Here are some of the elements of the Court's reasoning:
"In sum, while treaties "may comprise international
commitments . . . they are not domestic law unless
Congress has either enacted implementing statutes or the
treaty itself conveys an intention that it be ‘self-executing’
and is ratified on these terms."
"[T]he ICJ’s judgment in
Avena does not automatically constitute federal law judicially
enforceable in United States courts."
"The pertinent international agreements...
not provide for implementation of ICJ judgments through
direct enforcement in domestic courts, and 'where a treaty
does not provide a particular remedy, either expressly or
implicitly, it is not for the federal courts to impose one on
the States through lawmaking of their own.'"
"Our Framers established a careful set of procedures that
must be followed before federal law can be created under
the Constitution—vesting that decision in the political
branches, subject to checks and balances. U. S. Const.,
Art. I, §7. They also recognized that treaties could create
federal law, but again through the political branches, with
the President making the treaty and the Senate approving
it. Art. II, §2. The dissent’s understanding of the treaty
route, depending on an ad hoc judgment of the judiciary
without looking to the treaty language—the very language
negotiated by the President and approved by the Senate—
cannot readily be ascribed to those same Framers."

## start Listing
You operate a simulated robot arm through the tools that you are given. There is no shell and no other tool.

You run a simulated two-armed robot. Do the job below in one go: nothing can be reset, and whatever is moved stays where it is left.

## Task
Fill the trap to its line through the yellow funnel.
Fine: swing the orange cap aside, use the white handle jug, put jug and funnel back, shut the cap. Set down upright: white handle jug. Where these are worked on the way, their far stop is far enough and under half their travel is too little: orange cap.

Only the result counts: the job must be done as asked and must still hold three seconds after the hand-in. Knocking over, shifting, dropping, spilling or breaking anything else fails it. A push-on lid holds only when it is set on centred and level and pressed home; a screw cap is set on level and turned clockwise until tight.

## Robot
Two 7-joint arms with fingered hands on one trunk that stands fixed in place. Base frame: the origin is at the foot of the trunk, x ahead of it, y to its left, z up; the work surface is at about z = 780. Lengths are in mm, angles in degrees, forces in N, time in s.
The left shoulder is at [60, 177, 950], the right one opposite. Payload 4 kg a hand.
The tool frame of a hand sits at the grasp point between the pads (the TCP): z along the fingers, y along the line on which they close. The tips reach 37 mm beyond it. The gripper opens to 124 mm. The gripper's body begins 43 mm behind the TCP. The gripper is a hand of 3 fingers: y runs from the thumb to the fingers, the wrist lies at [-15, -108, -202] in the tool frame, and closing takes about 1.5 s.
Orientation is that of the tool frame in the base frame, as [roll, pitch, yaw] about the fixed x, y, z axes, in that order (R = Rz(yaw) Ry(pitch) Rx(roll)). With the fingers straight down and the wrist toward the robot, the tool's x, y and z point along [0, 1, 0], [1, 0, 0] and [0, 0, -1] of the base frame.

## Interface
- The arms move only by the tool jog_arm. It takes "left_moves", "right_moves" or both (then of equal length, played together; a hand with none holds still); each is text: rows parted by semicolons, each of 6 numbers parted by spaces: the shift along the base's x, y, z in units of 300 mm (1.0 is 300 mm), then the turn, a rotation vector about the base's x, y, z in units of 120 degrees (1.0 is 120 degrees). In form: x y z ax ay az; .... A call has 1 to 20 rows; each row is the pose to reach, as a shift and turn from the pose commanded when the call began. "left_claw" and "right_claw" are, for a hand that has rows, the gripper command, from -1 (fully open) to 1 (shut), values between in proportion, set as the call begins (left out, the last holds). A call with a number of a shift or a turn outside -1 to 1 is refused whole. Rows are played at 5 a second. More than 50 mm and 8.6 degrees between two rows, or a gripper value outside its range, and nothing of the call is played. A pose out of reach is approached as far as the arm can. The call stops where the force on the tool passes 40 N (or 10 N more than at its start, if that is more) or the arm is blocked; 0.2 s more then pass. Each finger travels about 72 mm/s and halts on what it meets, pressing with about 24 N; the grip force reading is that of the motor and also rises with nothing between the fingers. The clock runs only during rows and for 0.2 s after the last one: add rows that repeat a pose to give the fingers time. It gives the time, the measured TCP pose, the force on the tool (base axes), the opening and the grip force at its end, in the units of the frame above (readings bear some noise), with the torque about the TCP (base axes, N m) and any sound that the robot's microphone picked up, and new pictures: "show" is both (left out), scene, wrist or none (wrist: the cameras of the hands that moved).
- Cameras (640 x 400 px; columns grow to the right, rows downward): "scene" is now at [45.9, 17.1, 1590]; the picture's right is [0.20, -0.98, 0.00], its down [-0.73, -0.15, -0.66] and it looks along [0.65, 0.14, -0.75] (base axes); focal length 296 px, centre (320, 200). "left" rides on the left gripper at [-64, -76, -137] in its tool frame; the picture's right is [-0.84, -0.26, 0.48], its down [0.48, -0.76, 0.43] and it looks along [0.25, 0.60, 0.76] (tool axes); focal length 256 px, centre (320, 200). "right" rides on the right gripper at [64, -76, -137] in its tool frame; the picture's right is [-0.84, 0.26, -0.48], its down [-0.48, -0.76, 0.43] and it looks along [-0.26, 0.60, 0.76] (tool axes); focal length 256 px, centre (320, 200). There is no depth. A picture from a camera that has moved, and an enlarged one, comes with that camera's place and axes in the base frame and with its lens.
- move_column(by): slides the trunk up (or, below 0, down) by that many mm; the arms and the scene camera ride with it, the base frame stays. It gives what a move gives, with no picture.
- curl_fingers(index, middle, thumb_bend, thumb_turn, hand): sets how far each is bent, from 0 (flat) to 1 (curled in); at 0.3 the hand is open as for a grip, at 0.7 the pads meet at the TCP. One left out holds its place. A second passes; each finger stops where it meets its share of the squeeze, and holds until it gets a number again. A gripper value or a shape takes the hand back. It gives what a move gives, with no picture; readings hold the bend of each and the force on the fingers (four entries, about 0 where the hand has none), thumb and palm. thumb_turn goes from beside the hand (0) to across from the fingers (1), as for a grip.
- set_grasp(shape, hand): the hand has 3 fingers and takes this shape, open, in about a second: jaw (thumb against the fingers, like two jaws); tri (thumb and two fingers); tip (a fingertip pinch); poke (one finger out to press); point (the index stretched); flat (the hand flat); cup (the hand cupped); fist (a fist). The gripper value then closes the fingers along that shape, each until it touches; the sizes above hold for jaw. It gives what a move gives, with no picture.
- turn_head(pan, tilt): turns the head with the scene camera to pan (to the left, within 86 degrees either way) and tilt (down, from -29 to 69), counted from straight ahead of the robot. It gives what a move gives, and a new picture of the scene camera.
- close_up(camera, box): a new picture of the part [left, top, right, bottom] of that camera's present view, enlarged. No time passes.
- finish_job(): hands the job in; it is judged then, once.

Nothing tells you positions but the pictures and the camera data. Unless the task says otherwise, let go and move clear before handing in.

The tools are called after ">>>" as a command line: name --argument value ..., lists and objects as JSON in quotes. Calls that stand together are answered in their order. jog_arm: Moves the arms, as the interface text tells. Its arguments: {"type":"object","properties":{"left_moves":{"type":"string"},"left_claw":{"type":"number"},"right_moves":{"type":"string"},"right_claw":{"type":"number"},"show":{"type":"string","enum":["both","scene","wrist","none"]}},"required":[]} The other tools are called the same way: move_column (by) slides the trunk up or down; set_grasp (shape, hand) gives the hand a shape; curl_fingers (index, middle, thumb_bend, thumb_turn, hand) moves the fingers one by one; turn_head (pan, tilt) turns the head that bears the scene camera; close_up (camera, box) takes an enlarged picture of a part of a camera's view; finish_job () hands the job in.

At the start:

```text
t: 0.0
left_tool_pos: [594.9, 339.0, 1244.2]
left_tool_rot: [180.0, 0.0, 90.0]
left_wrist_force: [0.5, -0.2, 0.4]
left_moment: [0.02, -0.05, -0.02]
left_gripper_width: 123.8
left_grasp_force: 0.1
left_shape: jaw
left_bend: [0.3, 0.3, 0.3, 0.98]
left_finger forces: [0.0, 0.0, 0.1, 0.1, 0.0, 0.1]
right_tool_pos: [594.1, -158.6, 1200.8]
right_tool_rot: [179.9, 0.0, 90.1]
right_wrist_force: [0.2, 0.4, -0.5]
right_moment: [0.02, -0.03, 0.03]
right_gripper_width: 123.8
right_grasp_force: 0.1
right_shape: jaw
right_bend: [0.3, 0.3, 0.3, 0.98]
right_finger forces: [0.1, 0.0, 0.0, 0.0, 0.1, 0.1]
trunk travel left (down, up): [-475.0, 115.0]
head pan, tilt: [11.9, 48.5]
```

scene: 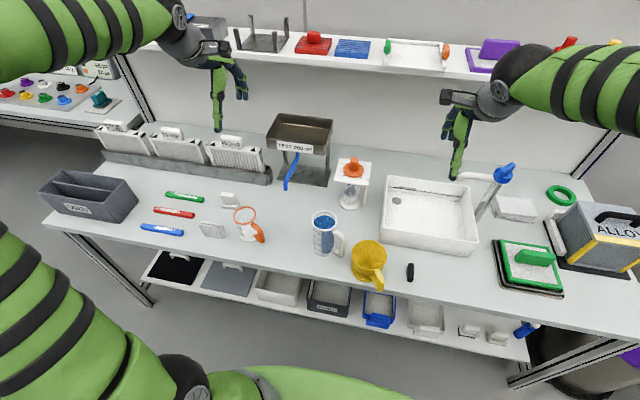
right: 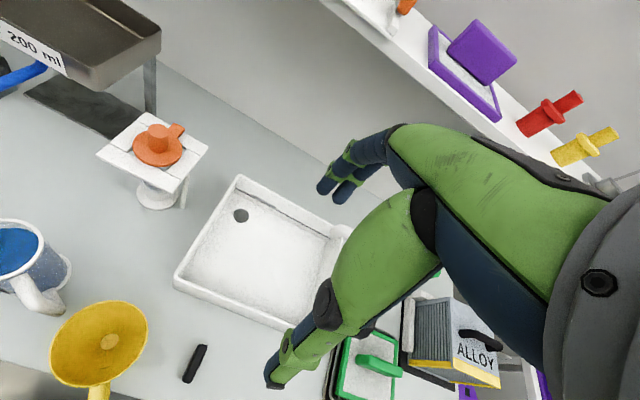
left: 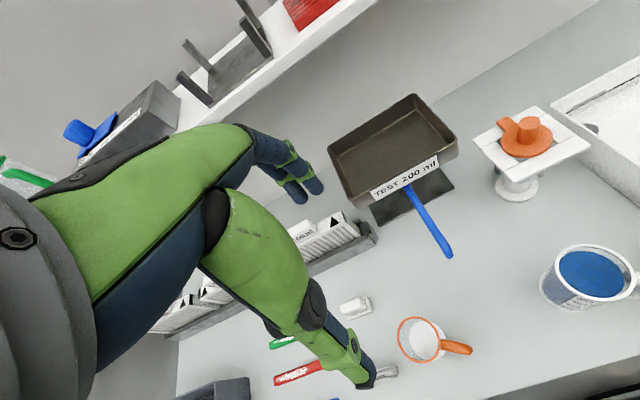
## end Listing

"Medellín’s interpretation would allow ICJ judgments to override
otherwise binding state law; there is nothing in his logic
that would exempt contrary federal law from the same
fate. See, e.g., Cook v. United States, 288 U. S. 102, 119
(1933) (later-in-time self-executing treaty supersedes a
federal statue if there is a conflict). And there is nothing
to prevent the ICJ from ordering state courts to annul
criminal convictions and sentences, for any reason deemed
sufficient by the ICJ. Indeed, that is precisely the relief
Mexico requested."
As for the President's Memorandum the Court said:
"The President has an array of political
and diplomatic means available to enforce international
obligations, but unilaterally converting a non-selfexecuting
treaty into a self-executing one is not among
them. The responsibility for transforming an international
obligation arising from a non-self-executing treaty
into domestic law falls to Congress."
http://www.foxnews.com/wires/2008Aug03/0,4670,TexasExecution,00.html
The U.S. Embassy in Mexico City has warned of "possible protests."

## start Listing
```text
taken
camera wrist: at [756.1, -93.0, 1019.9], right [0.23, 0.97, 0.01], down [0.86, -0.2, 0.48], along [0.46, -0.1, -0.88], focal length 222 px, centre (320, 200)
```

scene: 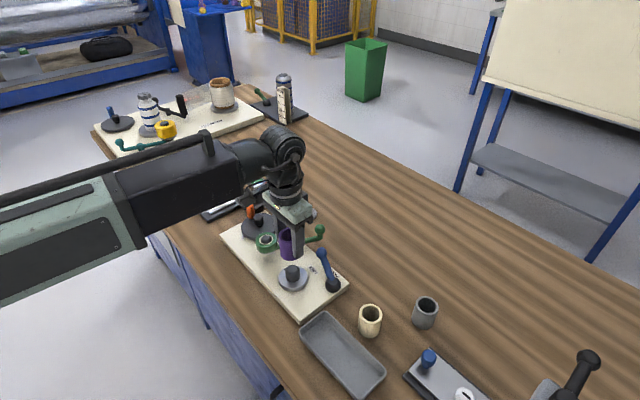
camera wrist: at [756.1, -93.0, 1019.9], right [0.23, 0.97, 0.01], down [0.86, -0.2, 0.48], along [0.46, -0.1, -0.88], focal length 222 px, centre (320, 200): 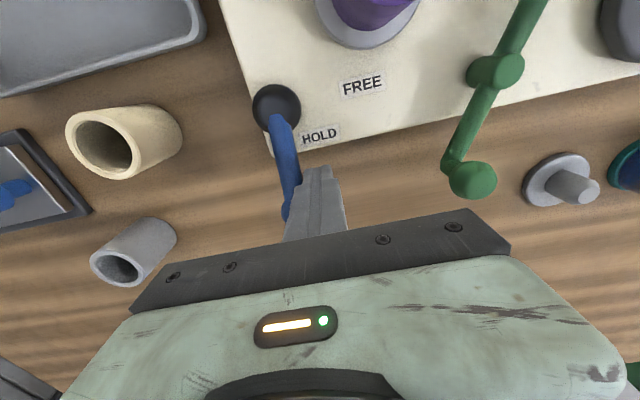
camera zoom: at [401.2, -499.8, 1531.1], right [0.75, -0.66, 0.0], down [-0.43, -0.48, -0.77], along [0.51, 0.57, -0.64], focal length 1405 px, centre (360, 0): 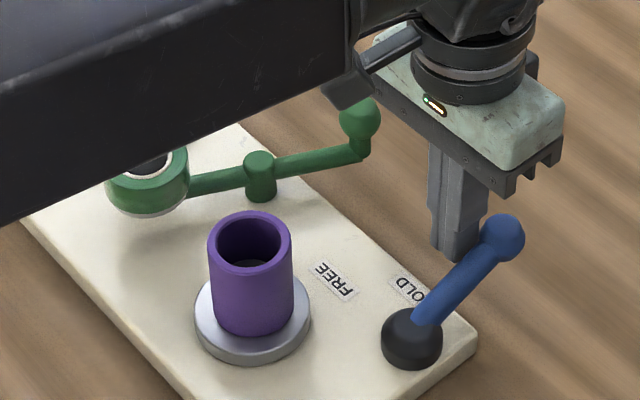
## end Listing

The Medellin case to which reference was made came about as a result of the International Justice Court's decision in The Hague which held in the Avena decision that
"based on violations of the Vienna Convention, 51 named
Mexican nationals were entitled to review and reconsideration
of their state-court convictions and sentences in
the United States. This was so regardless of any forfeiture
of the right to raise Vienna Convention claims because of a
failure to comply with generally applicable state rules
governing challenges to criminal convictions."
Medellin, who is named in the Avena decision, brought a petition for a writ of habeus corpus claiming that prior to giving his written confession to brutal rape and murder, he was not notified of his right under the Vienna Convention to contact the Mexican Consulate. The Texas court dismissed his petition as untimely for his failure to raise the issue at trial or on direct appeal. Pres. Bush had issued a memorandum directing state courts to comply with Avena. Texas declined to comply. Two narrow questions were presented to the USSC:
"First, is the ICJ’s judgment in Avena directly enforceable
as domestic law in a state court in the United States?
Second, does the President’s Memorandum independently
require the States to provide review and reconsideration of
the claims of the 51 Mexican nationals named in Avena
without regard to state procedural default rules? "
The USSC concluded that "neither Avena nor the President’s Memorandum
constitutes directly enforceable federal law that
pre-empts state limitations on the filing of successive
habeas petitions."
Here are some of the elements of the Court's reasoning:
"In sum, while treaties "may comprise international
commitments . . . they are not domestic law unless
Congress has either enacted implementing statutes or the
treaty itself conveys an intention that it be ‘self-executing’
and is ratified on these terms."
"[T]he ICJ’s judgment in
Avena does not automatically constitute federal law judicially
enforceable in United States courts."
"The pertinent international agreements...
not provide for implementation of ICJ judgments through
direct enforcement in domestic courts, and 'where a treaty
does not provide a particular remedy, either expressly or
implicitly, it is not for the federal courts to impose one on
the States through lawmaking of their own.'"
"Our Framers established a careful set of procedures that
must be followed before federal law can be created under
the Constitution—vesting that decision in the political
branches, subject to checks and balances. U. S. Const.,
Art. I, §7. They also recognized that treaties could create
federal law, but again through the political branches, with
the President making the treaty and the Senate approving
it. Art. II, §2. The dissent’s understanding of the treaty
route, depending on an ad hoc judgment of the judiciary
without looking to the treaty language—the very language
negotiated by the President and approved by the Senate—
cannot readily be ascribed to those same Framers."
"Medellín’s interpretation would allow ICJ judgments to override
otherwise binding state law; there is nothing in his logic
that would exempt contrary federal law from the same
fate. See, e.g., Cook v. United States, 288 U. S. 102, 119
(1933) (later-in-time self-executing treaty supersedes a
federal statue if there is a conflict). And there is nothing
to prevent the ICJ from ordering state courts to annul
criminal convictions and sentences, for any reason deemed
sufficient by the ICJ. Indeed, that is precisely the relief
Mexico requested."
As for the President's Memorandum the Court said:
"The President has an array of political
and diplomatic means available to enforce international
obligations, but unilaterally converting a non-selfexecuting
treaty into a self-executing one is not among
them. The responsibility for transforming an international
obligation arising from a non-self-executing treaty
into domestic law falls to Congress."